I don’t think it matters that things turn out well in the last book. Surely that is the point? I can’t imagine that many people would become followers of Christ without trusting that the “sure hope” that Paul writes about will actually come to pass. Yes, Bella’s moment of glorification occurs while she is still existing on earth, but I don’t see why you cannot consider her existence as an immortal vampire as literarily equivalent, or at least parallel, to God’s gift to Christians of eternal life. Of course it is different for her, she’s a vampire, but then the Twilight saga never claimed to be the Bible, did it? It is different in the same way that CS Lewis’s Narnia series is different.
~ Sharon
Oops!

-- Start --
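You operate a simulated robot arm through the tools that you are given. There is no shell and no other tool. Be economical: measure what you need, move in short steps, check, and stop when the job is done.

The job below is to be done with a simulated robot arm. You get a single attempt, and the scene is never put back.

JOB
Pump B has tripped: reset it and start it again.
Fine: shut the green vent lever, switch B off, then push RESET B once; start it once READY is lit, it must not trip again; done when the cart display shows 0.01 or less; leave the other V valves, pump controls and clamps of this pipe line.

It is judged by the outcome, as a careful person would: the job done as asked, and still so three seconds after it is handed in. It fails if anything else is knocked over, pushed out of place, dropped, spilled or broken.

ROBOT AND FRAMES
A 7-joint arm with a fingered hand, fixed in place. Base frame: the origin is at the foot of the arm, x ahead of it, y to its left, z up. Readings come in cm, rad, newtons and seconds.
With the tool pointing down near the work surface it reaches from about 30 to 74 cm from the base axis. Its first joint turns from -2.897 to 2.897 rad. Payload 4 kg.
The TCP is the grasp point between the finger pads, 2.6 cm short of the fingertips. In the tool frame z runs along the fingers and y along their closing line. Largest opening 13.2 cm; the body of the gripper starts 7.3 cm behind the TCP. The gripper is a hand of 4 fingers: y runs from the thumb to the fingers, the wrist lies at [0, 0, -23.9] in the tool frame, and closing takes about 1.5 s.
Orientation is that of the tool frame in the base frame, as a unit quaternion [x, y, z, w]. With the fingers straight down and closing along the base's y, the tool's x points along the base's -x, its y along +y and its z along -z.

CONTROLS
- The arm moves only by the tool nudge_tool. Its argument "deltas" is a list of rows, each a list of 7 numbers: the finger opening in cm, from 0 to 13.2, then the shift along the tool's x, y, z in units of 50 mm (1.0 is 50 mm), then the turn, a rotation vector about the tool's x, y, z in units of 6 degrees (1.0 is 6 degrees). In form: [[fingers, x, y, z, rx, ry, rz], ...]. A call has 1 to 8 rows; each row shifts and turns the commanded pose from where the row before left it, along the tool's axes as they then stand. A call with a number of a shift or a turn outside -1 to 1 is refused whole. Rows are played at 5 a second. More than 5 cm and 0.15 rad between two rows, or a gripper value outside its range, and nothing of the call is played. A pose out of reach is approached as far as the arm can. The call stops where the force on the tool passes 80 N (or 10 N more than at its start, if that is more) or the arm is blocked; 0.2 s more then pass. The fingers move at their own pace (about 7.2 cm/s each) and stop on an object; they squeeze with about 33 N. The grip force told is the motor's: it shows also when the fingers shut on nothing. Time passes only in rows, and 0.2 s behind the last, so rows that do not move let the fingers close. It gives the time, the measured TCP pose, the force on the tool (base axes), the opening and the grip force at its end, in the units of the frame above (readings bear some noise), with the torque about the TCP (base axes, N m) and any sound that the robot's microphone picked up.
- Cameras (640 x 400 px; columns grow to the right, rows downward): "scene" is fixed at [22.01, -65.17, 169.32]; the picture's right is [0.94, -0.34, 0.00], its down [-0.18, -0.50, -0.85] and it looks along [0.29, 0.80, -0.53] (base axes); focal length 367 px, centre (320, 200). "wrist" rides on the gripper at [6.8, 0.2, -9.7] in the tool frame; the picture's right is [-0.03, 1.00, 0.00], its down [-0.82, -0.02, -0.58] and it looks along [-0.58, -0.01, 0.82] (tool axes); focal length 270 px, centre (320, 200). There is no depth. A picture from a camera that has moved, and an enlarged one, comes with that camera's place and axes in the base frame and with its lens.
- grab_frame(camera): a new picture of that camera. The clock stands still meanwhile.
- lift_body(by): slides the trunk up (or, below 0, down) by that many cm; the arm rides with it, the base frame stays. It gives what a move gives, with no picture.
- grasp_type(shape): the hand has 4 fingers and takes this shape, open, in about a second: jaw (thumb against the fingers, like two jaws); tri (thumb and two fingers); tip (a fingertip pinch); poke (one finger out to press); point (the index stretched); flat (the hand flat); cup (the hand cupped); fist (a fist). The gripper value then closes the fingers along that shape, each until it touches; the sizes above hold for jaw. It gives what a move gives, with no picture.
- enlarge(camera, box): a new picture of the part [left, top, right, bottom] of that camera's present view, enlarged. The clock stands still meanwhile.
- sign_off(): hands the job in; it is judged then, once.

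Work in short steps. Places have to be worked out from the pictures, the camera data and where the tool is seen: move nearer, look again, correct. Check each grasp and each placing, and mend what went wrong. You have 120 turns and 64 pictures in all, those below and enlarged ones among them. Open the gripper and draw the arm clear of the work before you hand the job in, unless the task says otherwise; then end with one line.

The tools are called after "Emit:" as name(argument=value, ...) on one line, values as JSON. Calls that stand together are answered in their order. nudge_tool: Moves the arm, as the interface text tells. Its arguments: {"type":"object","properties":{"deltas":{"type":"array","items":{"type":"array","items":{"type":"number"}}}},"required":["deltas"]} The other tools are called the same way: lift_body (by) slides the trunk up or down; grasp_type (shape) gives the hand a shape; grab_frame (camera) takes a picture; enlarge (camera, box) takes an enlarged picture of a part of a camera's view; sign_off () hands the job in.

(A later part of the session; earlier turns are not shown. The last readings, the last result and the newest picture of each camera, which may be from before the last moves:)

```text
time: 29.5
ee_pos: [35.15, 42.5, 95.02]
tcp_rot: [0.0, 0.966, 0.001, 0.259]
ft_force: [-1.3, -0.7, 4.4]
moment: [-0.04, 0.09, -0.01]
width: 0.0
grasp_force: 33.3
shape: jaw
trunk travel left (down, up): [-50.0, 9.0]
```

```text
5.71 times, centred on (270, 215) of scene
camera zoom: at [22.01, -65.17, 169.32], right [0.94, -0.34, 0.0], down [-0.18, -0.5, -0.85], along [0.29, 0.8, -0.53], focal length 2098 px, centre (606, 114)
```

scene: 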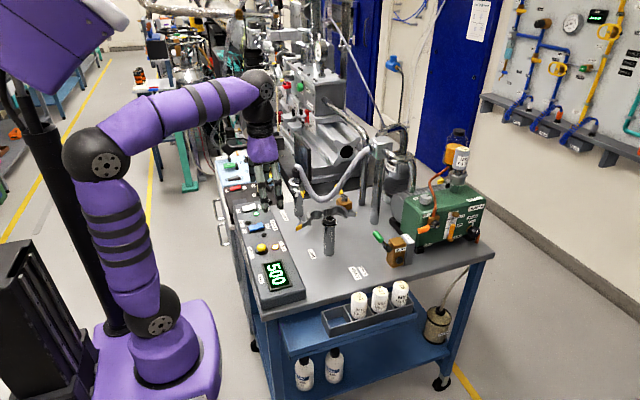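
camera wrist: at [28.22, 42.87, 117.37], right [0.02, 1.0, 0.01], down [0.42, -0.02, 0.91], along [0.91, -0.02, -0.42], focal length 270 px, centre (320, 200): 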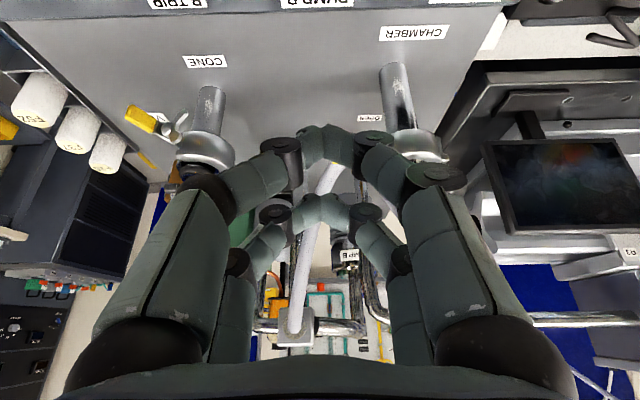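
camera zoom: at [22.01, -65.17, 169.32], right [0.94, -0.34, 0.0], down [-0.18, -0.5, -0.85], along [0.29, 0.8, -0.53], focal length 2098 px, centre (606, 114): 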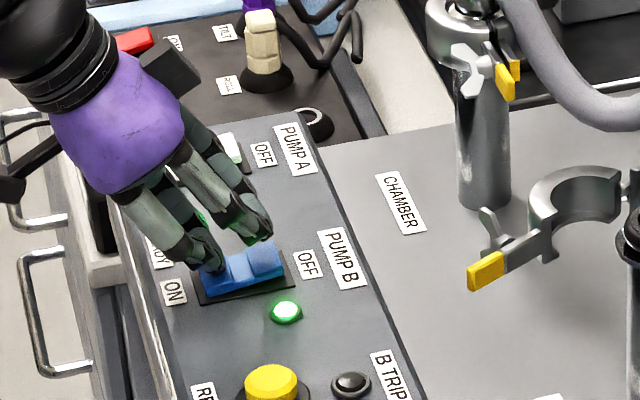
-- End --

Sorry for such a long comment, I got carried away!
Hi Sharon!
Thanks for the comments – sounds like you could write your own post on Twilight!
Cheers
Tamie
Yeah, actually I decided to read the series after I read your posts primarily so I could prepare a parents’ guide for the families in our church with kids reading the books. I was thinking we might have a parents and youth movie night closer to when New Moon comes out and show the Twilight movie, then have chats (parents and youth separately) examining the plot lines, themes, characters etc from a Christian perspective. So many parents have no idea what these books are all about yet they provide a great opportunity for analysing how media influences our thoughts and emotions wrt our faith, and an opportunity to explain the gospel clearly.
Thanks for pointing me to Karen’s posts on Twilight, they are very helpful for me in this. I’m in the middle of my first twilight post now.